Loved your appearance in the Times

1/28/2007 8:18 PM  
Anonymous Anonymous said...

The Marxist philosopher Ernst Bloch would concur, hence his Das Prinzip Hoffnung (Frankfurt 1959) The Principle of Hope (Cambridge, MA: MIT Press, 1986). In Douglas Kellner's words, 'Just as Hegel's philosophy articulated the odyssey of spirit through history and culture, so too does Bloch's philosophy chart the vicissitudes of hope. For Bloch, hope permeates everyday consciousness and its articulation in cultural forms, ranging from the fairy tale to the great philosophical and political utopias. For Bloch, individuals are unfinished, they are animated by "dreams of a better life," and by utopian longings for fulfillment. The "something better" for which people yearn is precisely the subject-matter of Bloch's massive The Principle of Hope, which provides a systematic examination of the ways that daydreams, fairy tales and myths, popular culture, literature, theater, and all forms of art, political and social utopias, philosophy, and religion -- often dismissed tout court as ideology by some Marxist ideological critique -- contain emancipatory moments which project visions of a better life that put in question the organization and structure of life under capitalism (or state socialism).' See

'The phenomenal ability of human beings to overcome more pain than they can bear may be the only evidence of God that I am able and willing to credit.' This brings to mind the Book of Job, a nice discussion of which is found in Oliver Leaman's Evil and Suffering in Jewish Philosophy (1995).

1/29/2007 2:49 AM  
Blogger Frank said...

Two thoughts:

1. As Helen Vendler says of Wallace Stevens' "Chaos in Motion and Not in Motion:"

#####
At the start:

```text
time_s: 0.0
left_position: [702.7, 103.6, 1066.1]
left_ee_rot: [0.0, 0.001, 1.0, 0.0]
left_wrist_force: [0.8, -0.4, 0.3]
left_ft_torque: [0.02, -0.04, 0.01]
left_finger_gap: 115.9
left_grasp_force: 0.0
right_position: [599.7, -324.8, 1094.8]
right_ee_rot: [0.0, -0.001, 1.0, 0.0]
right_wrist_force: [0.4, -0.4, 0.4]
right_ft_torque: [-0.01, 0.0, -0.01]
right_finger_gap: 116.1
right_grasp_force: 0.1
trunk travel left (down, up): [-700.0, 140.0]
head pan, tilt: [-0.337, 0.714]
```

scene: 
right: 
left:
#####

"As self and beloved become, with greater or lesser velocity, the final dwarfs of themselves, and as social awareness diminishes dreams of self-transcendence, the poet sees dream, hope, love, and trust. . . .crippled, contradicted, dissolved, called into question, embittered.

"This history is the history of every intelligent and receptive human creature, as the illimitable claims on existence made by each of us are checked, baffled, frustrated, and reproved."

2. Leszek Kolakowski, via Andrew Sullivan:

"Religion is man's way of accepting life as an inevitable defeat. That it is not an inevitable defeat is a claim that cannot be defended in good faith. One can, of course, disperse one's life over the contingencies of every day, but even then it is only a ceaseless and desperate desire to live, and finally a regret that one has not lived. One can accept life, and accept it, at the same time, as a defeat only if one accepts that there is a sense beyond that which is inherent in human history - if, in other words, one accepts the order of the sacred.

"A hypothetical world from which the sacred had been swept away would admit of only two possibilities: vain fantasy that recognizes itself as such, or immediate satisfaction which exhausts itself. It would leave only the choice proposed by Baudelaire, between lovers of prostitutes and lovers of clouds: those who know only the satisfactions of the moment and are therefore contemptible, and those who lose themselves in otiose imaginings, and are therefore contemptible. Everything is then contemptible, and there is no more to be said," - Leszek Kolakowski, "Modernity on Endless Trial."

1/29/2007 3:14 PM  
Blogger Marc L. Roark said...

I have been thinking through your post and, quite frankly Jim, I am not sure that the most devout theologian could come to a different response. At the end of the day we all judge our normative world by what goes on around us. I think the best evidence of God may be humanity in the sight of suffering --

I am honored and feel amazingly inadequate by your consideration of my faith.